_ARTICLE_

━━━━

Frederico Toscano (*)

Iluminura com músicos nas Cantigas de Santa Maria, século XIII-XIV.

Iluminura com músicos nas Cantigas de Santa Maria, século XIII-XIV.

Continuando com nossa viagem na fascinante história da música, conversamos no artigo anterior sobre as origens da música e sua evolução até o primeiro milênio da nossa era. A transição da música da Idade Média para a do Renascimento é mais difícil de identificar, pois estilos musicais se desenvolveram gradualmente e de diferentes formas pela Europa. Em termos de arquitetura, pintura e escultura, pode-se dizer que o Renascimento teve início na Florença do século XV, num movimento de redescoberta e valorização das referências culturais da antiguidade clássica, que inspiraram mudanças deste período em direção a um ideal humanista e naturalista.

Obras de compositores influentes como Guillaume Dufay (1397-1474) e Josquin Desprez (1450-1521) mudaram consideravelmente o estilo musical no fim do século XV e início do XVI. Considera-se, geralmente, 1450 como o ano adequado para separar a música medieval da renascentista. Considera-se em geral que a música renascentista estende-se até as experiências de Claudio Monteverdi (1567-1643) e seus contemporâneos com os novos gêneros “barrocos” da ópera, da sonata e do concerto no início do século XVII, embora países como a Inglaterra tenham permanecido num rico período de “Renascimento” musical até duas ou três décadas mais tarde.

━━━━

_SUPPLIED DATA_
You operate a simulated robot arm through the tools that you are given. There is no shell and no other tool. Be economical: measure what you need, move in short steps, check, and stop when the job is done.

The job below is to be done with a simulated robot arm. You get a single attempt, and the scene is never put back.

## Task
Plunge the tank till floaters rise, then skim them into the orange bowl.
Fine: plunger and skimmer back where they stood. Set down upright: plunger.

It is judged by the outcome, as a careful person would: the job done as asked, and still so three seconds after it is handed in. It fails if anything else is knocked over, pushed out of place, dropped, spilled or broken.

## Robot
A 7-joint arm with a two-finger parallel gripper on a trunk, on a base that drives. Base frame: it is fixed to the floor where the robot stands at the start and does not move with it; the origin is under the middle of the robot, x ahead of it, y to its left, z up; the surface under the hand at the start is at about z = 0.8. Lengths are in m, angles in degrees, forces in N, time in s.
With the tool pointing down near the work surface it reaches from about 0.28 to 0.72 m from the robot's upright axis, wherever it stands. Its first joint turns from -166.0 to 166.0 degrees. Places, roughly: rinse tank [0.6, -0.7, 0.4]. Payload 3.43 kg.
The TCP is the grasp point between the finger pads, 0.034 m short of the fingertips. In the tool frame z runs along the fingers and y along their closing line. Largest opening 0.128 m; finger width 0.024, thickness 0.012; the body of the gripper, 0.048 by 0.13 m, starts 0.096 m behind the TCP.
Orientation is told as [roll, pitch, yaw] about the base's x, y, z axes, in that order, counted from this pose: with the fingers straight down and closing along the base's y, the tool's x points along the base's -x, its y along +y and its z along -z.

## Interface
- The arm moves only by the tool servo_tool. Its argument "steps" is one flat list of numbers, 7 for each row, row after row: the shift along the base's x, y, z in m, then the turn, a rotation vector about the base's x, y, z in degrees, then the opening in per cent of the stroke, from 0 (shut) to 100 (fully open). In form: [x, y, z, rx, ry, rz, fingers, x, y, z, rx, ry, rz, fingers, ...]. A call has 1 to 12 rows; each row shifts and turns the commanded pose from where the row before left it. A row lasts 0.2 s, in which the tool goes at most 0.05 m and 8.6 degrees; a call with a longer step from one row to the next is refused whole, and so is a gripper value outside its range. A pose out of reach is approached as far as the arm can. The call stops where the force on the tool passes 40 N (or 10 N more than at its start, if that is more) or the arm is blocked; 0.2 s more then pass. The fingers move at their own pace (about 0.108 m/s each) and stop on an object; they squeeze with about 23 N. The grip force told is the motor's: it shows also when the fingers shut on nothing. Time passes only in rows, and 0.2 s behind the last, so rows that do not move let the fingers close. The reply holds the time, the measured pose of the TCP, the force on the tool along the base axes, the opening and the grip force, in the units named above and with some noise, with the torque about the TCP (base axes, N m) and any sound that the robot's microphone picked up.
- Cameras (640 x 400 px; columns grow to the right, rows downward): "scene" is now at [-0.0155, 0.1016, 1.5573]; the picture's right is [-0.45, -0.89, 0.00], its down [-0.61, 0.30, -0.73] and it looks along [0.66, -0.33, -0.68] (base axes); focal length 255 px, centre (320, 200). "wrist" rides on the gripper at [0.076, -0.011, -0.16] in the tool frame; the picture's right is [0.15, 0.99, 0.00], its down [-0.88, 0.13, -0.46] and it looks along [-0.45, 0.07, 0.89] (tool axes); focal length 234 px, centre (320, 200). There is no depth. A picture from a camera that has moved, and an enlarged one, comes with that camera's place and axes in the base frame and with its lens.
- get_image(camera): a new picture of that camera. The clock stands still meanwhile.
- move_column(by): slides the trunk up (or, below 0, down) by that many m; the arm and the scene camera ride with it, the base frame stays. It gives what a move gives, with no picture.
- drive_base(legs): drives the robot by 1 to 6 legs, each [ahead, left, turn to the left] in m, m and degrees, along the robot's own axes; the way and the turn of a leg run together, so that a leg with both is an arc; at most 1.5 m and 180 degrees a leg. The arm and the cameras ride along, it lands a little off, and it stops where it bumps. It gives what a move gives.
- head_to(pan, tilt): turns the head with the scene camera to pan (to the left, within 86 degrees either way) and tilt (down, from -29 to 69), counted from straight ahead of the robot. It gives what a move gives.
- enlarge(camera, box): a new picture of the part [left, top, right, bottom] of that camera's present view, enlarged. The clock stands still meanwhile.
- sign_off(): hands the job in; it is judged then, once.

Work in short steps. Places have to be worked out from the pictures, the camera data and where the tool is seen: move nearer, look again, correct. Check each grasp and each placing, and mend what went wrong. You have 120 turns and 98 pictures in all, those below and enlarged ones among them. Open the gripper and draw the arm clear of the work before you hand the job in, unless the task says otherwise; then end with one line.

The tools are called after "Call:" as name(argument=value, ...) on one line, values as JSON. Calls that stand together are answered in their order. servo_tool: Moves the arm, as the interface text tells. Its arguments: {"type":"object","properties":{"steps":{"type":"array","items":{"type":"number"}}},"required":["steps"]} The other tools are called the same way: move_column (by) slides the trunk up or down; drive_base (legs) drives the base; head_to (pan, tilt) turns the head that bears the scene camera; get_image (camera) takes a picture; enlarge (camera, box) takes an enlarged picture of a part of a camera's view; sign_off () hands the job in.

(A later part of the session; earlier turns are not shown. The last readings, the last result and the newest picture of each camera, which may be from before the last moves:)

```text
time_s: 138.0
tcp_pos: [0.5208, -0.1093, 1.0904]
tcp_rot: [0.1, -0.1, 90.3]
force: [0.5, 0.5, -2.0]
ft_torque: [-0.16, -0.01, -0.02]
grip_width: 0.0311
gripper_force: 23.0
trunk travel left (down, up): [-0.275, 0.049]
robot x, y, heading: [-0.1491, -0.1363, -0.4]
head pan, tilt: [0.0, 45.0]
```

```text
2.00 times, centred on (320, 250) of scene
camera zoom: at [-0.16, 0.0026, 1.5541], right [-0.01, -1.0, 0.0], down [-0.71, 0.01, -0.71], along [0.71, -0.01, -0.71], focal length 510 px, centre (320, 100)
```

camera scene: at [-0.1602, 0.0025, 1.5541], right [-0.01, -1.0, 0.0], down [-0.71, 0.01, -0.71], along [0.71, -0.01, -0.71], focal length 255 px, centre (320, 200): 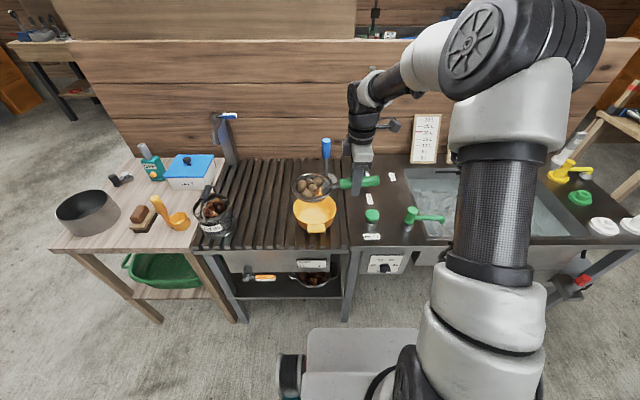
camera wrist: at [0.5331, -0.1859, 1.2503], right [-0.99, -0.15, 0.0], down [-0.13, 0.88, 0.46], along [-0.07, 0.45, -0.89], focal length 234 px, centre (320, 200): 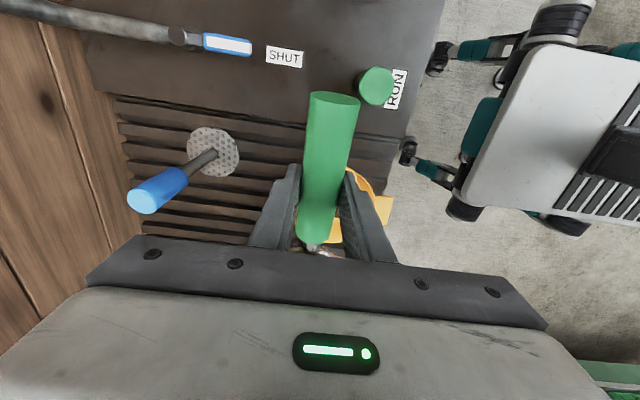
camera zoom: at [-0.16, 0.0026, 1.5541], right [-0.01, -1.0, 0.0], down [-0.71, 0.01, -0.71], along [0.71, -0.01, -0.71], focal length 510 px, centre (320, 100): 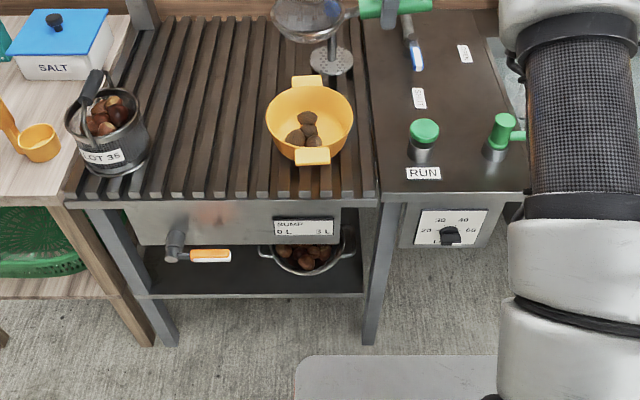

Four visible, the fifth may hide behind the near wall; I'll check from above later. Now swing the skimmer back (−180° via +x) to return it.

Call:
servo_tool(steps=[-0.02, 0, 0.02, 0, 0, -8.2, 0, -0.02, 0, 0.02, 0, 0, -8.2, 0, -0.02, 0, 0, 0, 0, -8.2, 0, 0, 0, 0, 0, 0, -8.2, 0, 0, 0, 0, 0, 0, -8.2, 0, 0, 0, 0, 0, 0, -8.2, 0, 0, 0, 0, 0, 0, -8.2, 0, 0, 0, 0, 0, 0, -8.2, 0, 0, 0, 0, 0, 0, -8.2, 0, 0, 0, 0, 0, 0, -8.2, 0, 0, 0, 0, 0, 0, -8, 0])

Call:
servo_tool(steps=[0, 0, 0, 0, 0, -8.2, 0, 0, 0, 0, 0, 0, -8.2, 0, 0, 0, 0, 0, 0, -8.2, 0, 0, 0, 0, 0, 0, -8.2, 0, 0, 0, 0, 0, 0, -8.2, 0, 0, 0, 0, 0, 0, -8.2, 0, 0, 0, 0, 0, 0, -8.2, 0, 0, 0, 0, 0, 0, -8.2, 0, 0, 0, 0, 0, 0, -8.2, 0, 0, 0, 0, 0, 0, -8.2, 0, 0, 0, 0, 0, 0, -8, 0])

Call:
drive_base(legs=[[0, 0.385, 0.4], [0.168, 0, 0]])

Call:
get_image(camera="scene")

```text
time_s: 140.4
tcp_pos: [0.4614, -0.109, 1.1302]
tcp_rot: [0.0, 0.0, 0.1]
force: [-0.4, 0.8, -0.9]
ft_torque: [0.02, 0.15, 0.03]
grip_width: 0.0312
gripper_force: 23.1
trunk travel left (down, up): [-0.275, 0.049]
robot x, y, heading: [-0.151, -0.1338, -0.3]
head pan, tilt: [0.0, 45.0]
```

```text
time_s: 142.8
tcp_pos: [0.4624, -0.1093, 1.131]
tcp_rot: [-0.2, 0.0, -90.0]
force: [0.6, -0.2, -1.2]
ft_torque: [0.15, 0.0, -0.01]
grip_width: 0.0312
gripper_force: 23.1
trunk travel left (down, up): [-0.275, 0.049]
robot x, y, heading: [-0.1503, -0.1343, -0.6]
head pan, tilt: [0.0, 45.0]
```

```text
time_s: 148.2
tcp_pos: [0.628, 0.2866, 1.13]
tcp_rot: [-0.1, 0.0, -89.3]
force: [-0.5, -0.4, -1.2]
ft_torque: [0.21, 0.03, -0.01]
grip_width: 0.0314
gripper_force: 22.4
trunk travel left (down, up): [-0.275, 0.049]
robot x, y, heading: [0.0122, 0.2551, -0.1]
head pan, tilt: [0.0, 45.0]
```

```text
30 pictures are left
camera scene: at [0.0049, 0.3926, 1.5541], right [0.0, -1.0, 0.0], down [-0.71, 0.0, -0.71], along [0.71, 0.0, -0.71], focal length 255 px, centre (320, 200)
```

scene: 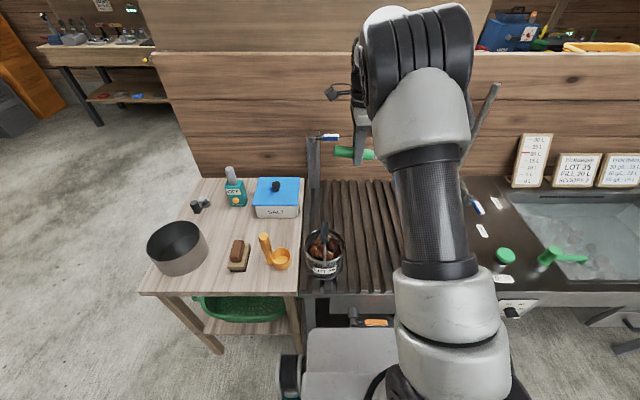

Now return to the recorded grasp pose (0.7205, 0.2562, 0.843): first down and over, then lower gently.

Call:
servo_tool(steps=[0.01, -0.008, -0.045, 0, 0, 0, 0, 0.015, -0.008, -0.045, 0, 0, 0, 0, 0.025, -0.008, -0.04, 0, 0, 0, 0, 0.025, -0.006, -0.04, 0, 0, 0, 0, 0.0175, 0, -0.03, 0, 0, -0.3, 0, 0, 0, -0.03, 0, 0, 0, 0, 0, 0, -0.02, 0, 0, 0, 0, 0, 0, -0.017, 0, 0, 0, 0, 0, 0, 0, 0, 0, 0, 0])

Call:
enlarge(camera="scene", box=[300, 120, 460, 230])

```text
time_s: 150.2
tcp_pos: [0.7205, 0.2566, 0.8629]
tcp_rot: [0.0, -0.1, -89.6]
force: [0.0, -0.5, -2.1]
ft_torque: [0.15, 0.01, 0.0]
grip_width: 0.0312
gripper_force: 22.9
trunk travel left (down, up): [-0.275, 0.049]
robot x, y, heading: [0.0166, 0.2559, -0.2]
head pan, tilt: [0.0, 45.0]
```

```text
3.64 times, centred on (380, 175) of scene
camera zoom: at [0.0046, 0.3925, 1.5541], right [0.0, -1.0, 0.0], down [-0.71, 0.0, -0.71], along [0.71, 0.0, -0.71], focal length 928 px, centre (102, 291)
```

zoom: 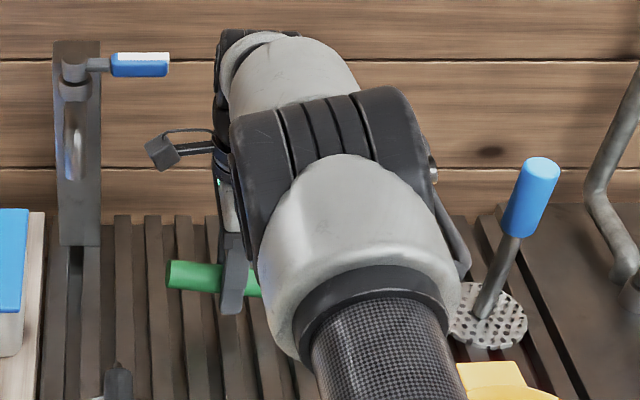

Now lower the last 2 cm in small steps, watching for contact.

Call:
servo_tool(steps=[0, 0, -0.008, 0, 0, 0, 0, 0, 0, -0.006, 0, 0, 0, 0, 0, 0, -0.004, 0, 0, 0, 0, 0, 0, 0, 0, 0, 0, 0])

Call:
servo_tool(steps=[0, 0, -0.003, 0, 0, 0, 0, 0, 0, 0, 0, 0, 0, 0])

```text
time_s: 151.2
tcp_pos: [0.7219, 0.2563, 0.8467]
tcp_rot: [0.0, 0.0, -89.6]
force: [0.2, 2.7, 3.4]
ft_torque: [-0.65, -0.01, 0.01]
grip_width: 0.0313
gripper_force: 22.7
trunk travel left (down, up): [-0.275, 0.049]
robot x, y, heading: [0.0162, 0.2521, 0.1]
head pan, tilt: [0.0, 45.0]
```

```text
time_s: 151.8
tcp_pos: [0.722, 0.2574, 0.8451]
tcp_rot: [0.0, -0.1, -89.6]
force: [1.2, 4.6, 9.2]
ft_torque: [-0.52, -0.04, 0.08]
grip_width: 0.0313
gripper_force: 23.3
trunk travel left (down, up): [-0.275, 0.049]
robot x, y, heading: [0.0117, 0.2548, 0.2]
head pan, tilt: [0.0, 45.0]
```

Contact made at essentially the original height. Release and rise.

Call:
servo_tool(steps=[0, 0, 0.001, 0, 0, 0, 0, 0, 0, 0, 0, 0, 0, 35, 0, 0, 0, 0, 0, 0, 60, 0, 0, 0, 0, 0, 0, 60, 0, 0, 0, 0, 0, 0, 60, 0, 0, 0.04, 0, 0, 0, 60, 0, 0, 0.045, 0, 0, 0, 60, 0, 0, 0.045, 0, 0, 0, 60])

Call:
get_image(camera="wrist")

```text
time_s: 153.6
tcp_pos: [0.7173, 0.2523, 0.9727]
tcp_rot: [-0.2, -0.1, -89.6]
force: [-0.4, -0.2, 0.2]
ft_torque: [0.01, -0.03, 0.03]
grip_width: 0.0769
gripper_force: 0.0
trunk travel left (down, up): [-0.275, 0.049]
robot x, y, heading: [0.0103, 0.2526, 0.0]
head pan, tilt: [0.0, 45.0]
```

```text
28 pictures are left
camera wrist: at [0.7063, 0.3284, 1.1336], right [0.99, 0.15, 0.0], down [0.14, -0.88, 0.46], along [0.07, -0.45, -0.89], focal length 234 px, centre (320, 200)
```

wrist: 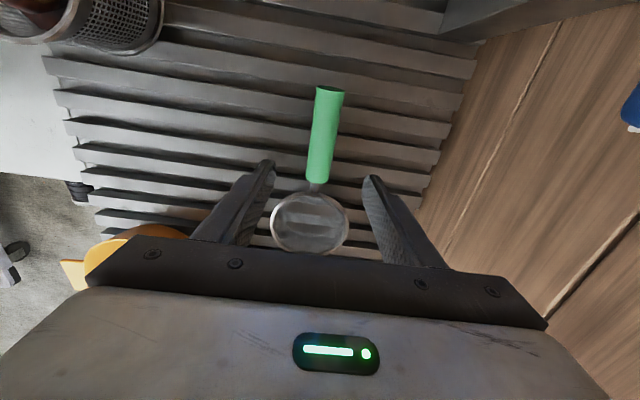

━━━━

_THINGS TO DO_
A – Reproduce the wording of the article between "Continuando com nossa" and "humanista e naturalista.", with both ends included.
B – Carry the article on from its last sentence.

_OUTPUTS IN ORDER_
A –
Continuando com nossa viagem na fascinante história da música, conversamos no artigo anterior sobre as origens da música e sua evolução até o primeiro milênio da nossa era. A transição da música da Idade Média para a do Renascimento é mais difícil de identificar, pois estilos musicais se desenvolveram gradualmente e de diferentes formas pela Europa. Em termos de arquitetura, pintura e escultura, pode-se dizer que o Renascimento teve início na Florença do século XV, num movimento de redescoberta e valorização das referências culturais da antiguidade clássica, que inspiraram mudanças deste período em direção a um ideal humanista e naturalista.

B –
A música que subsistiu a partir do ano 1000 se voltou para o sagrado. O chamado “cantochão” (parte musical liturgia católica, em latim ou grego) foi de longe o tipo mais comum de música sacra durante esse período, sendo entoado em todas as igrejas, mosteiros, catedrais e capelas. Era uma música monofônica, ou seja, música com apenas uma única linha melódica, e podia ser cantada por uma ou várias vozes. A maioria dos músicos de igreja tinha que saber de cor centenas de cantos, como parte de seu treinamento musical, mesmo depois do monge beneditino Guido d’Arezzo (c. 992-1050) ter criado a pauta musical (vide artigo anterior).

Criada ao longo desse período, a música secular (sem temática religiosa) e monofônica (com melodia sem acompanhamento) só foi julgada digna de ser preservada, em coleções escritas, a partir do século XII. Os compositores seculares mais famosos (que não serviam à Igreja) eram os trovadores (artistas de origem nobre que compunham e entoavam cantigas) e os bardos (comentados no artigo anterior) na França medieval.

A música e poesia em geral expressavam ideais do chamado “amor cortês” – e aqui um parêntese para esse conceito importante. O amor cortês era uma ideia europeia medieval de atitudes, mitos e etiqueta para enaltecer o amor, e que gerou vários gêneros de literatura medieval, incluindo o romance. Surgiu nas cortes de duques e príncipes das regiões onde hoje se situa ao sul da França, em fins do século XI. Em sua essência, porém, o amor cortês era contraditório, mesclando o erótico e o espiritual: um amor ao mesmo tempo ilícito e moralmente elevado, passional e autodisciplinado.

Voltando à música em si, pouco se sabe sobre como ela era interpretada, mas é possível que as canções fossem acompanhadas por uma viela (precursora do violino com cinco cordas), que produzia certo som que lembra uma gaita de foles. O surgimento das formas polifônicas de composição (músicas com muitas vozes), a partir do século XII, aconteceu nas igrejas, com cantores improvisando sobre o cantochão e adicionando outras partes vocais em ocasiões especiais, como Natal ou Páscoa.

Leonin (c. 1150-1201) e Perotin (c. 1160-1236), da catedral de Notre-Dame em Paris, são considerados autores do primeiro livro de música (para duas, três e quatro partes) a circular de forma manuscrita. Por volta do século XIII, um amplo repertório polifônico já era encontrado nas maiores igrejas da Europa, e formas seculares de música também eram compostas em várias partes. No século XV, a música polifônica difundiu-se, passando a integrar celebrações religiosas e cortesãs importantes.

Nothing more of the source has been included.